> **TEXT TO READ**
════════════════

|
The History of
Genesee County, MI Online Edition by Holice, Deb & Clayton |
|
THE FIVE NATIONS.
At the time of the discovery of American the league of the Iroquois
had grown to such a status that it formed the most important political
entity in North America, north of Mexico. Its territory was the state of
New York except the valley of the Hudson, a small part in the northeast,
and another in the western end of the state. This territory was
poetically named by the Indians the Ho-den-o-say-nee, or long house.
This term, however, fails to express adequately the figurative meaning
to the Indian. The Indian home was rather substantially built, of a
frame work of timbers covered with bark. The house was orientated, and
in case a daughter grew to marriageable age and married, an addition was
built on the east end for the new fire, and the marriage of a second
daughter resulted in a similar addition to the western end; a third
daughter's marriage caused another addition to the west of the first
daughters home, and a fourth daughter's home was built on the western
end. This resulted in a house of five fires, or along house, and this
growth of the home from the original fire to the five fires, is
figuratively expressed by the Indians' terms. Ho-den-o-sau-nee, which
they poetically applied to their home land, with its five tribes. It is
also to be noted that this log-house had no other doors than to the east
and the west, so we find at the time the league first came to the
knowledge of the whites, that their central fire was that of the
Onondagas, the fathers of the league, the first to the east was that of
the Oneidas, next the Mohawks, who ere the keepers of the eastern door,
west of the Onondagas was the first of the Cayugas, and west of it, that
of the Senecas, the keepers of the west door. As in case of the actual
home, it was the reverse of etiquette to approach any fire except by the
proper door, and the duty of protection owed by the youth to age is
exemplified by the keepers of the two doors, who owed the duty of
protecting all the fires of the interior tribes from assault from either
direction. We hear of the Mohawks informing the emissaries of the whites
who had come on a diplomatic errand to the Onondagas and had gone direct
to that tribe, avoiding the Mohawks, that it was very improper to gain
admission to the long-house through the chimney, instead of entering at
the doorway. The term Iroquois, the exact meaning of which is in doubt, is racial
in its suggestion rather than political, and included the various
detached branches of the people of similar languages and habits, as well
as the constituent members of the Five Nations. These outlying members of the Iroquois race were clustered about the
western end of the long-house. Those to the south were properly called
the Southern Iroquois. Professor Gass, in the "Historical
Register,' gives a considerable number of bands or tribes of Iroquoisan
stock; these, he says, melted away from disease and ceased to have any
place in history, their remnants being absorbed into other surviving
tribes. Of them all, two tribes were prominent, the Andastes and the
Tuscaroras. The Andastes, also know as the Susquehannocks, Connestogas,
and other unpronounceable names, were later destroyed by the members of
the league, while the Tuscaroras, in 1714, returned northward from their
southern home and formed an alliance with the league, and are not
perhaps the most progressive of all the remaining of the Iroquois stock. The western Iroquois consisted of the Erie, Cats, or Gahquahs, living
in the western end of New York and extending into Pennsylvania and Ohio.

════════════════

> **WHAT THE EXERCISE ASKS**
Pull out the sentences of the text to read that run from "At the time of" through "or long house." and give them unchanged.

════════════════

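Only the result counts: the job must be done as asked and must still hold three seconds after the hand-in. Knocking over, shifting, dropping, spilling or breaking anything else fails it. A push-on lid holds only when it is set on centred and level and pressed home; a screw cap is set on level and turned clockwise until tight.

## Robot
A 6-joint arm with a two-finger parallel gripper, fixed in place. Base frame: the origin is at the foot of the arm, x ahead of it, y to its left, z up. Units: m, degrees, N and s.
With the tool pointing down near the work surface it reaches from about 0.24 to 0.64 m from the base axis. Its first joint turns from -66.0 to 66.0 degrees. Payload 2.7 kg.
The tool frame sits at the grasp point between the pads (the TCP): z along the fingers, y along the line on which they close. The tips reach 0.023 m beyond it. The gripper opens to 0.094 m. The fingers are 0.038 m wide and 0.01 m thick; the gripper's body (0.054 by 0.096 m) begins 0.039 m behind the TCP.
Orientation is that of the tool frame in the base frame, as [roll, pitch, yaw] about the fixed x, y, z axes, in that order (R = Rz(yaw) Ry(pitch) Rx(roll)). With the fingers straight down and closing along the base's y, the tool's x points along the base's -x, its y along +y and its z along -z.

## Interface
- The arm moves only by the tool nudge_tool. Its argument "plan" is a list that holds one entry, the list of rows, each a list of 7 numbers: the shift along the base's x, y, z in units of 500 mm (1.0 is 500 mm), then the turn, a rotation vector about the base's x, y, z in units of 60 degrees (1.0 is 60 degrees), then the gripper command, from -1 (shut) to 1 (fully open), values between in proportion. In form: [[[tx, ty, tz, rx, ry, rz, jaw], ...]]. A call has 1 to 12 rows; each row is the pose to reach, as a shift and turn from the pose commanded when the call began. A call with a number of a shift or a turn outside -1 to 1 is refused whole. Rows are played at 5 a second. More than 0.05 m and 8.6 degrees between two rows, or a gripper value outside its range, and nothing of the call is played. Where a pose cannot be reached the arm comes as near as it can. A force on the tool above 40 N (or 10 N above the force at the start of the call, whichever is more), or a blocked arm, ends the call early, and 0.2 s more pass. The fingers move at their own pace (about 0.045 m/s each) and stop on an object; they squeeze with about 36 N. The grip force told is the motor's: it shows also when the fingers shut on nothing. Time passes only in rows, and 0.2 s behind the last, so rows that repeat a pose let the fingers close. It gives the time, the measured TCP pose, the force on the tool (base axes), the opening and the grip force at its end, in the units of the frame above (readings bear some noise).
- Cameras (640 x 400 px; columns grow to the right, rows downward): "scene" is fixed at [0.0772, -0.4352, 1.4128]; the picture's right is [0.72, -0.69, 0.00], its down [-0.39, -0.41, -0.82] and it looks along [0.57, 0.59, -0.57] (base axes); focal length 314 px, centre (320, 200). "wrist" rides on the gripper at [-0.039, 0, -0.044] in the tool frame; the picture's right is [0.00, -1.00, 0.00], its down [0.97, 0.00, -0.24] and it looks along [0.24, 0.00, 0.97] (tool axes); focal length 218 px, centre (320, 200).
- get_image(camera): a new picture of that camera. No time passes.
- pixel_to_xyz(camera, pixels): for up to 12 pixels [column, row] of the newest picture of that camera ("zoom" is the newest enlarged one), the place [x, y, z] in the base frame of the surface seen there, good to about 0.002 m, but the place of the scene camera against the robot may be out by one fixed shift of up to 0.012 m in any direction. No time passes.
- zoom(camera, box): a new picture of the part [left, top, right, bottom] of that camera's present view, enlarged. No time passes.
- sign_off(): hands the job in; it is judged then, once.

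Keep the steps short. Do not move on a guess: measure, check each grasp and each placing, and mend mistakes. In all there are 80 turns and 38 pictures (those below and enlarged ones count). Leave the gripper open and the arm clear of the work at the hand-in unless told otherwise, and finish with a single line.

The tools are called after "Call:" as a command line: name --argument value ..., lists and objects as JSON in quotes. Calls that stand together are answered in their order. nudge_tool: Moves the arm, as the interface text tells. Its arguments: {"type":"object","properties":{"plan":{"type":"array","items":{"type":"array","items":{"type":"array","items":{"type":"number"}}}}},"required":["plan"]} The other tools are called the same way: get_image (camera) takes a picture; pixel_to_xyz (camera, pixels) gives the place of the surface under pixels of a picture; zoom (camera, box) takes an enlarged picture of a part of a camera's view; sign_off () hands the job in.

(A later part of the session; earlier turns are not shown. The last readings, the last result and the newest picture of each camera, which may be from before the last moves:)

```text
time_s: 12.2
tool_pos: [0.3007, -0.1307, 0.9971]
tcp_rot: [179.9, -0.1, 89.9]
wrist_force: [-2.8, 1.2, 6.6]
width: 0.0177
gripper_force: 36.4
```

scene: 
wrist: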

════════════════

> **IN RESPONSE**
At the time of the discovery of American the league of the Iroquois
had grown to such a status that it formed the most important political
entity in North America, north of Mexico. Its territory was the state of
New York except the valley of the Hudson, a small part in the northeast,
and another in the western end of the state. This territory was
poetically named by the Indians the Ho-den-o-say-nee, or long house.